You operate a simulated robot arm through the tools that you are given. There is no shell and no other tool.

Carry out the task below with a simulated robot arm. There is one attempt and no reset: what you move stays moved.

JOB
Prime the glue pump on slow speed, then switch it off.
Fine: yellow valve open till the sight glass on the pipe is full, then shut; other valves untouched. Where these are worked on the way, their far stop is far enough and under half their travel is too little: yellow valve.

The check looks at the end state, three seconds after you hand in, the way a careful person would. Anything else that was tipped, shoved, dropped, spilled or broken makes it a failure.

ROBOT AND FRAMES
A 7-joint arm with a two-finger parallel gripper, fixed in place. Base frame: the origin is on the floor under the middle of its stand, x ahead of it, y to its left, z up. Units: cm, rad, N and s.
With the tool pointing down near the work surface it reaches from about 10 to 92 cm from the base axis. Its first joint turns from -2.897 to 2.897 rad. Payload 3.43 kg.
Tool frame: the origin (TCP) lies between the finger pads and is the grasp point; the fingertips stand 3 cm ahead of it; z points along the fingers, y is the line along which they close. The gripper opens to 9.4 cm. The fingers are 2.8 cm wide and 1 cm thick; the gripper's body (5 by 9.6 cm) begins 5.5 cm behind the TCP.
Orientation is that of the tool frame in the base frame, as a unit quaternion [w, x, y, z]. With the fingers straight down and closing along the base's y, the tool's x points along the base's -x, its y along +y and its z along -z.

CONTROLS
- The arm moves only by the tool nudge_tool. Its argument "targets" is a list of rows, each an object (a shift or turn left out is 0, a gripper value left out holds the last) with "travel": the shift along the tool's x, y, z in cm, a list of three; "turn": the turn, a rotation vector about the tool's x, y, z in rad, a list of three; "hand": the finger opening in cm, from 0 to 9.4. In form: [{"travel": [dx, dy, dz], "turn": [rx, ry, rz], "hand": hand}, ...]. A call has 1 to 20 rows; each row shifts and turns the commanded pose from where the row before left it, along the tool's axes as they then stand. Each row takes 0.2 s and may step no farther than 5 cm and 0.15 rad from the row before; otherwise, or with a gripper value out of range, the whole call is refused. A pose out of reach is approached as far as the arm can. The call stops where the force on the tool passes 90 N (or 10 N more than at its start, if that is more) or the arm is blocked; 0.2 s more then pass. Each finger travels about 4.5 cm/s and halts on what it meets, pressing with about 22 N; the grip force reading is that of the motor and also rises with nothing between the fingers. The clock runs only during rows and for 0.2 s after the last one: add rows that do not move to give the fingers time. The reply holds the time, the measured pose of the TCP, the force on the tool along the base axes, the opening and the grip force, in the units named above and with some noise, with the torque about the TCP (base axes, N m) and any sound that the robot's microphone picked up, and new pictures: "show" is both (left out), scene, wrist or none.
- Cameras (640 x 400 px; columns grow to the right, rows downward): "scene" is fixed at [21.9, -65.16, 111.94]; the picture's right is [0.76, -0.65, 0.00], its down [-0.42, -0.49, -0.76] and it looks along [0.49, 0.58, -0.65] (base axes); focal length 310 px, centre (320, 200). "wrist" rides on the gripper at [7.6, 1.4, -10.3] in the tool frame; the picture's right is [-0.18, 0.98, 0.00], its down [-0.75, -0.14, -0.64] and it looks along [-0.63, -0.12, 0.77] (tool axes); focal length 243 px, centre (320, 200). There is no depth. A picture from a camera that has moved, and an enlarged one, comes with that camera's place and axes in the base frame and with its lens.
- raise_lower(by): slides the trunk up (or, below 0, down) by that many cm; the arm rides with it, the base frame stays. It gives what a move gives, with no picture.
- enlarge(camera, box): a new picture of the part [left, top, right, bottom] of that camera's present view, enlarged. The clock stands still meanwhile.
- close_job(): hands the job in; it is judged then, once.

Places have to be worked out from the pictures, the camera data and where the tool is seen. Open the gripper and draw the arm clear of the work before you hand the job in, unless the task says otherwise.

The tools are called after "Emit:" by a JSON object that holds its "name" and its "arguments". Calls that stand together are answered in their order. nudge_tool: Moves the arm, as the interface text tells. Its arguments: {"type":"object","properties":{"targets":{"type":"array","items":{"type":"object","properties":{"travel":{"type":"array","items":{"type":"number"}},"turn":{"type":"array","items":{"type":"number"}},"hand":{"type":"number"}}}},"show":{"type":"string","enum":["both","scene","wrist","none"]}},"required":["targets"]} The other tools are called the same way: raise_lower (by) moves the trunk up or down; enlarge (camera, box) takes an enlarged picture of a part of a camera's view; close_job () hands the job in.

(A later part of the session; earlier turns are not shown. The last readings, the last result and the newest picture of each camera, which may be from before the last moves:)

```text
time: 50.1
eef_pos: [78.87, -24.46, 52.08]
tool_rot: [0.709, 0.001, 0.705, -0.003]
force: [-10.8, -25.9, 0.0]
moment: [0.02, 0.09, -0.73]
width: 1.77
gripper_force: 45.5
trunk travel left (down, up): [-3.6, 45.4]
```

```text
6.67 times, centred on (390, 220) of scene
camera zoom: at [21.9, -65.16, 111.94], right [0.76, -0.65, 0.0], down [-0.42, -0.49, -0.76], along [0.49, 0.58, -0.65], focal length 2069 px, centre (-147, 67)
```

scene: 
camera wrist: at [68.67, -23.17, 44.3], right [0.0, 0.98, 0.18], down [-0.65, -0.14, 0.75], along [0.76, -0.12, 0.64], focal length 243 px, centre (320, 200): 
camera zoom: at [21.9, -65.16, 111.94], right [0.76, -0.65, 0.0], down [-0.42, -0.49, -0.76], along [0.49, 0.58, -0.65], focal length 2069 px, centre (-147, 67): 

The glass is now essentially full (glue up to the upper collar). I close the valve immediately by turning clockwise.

*Stated task*:
In the listing above, find the lines holding the word "view" and copy them.

*Response*:
- enlarge(camera, box): a new picture of the part [left, top, right, bottom] of that camera's present view, enlarged. The clock stands still meanwhile.
The tools are called after "Emit:" by a JSON object that holds its "name" and its "arguments". Calls that stand together are answered in their order. nudge_tool: Moves the arm, as the interface text tells. Its arguments: {"type":"object","properties":{"targets":{"type":"array","items":{"type":"object","properties":{"travel":{"type":"array","items":{"type":"number"}},"turn":{"type":"array","items":{"type":"number"}},"hand":{"type":"number"}}}},"show":{"type":"string","enum":["both","scene","wrist","none"]}},"required":["targets"]} The other tools are called the same way: raise_lower (by) moves the trunk up or down; enlarge (camera, box) takes an enlarged picture of a part of a camera's view; close_job () hands the job in.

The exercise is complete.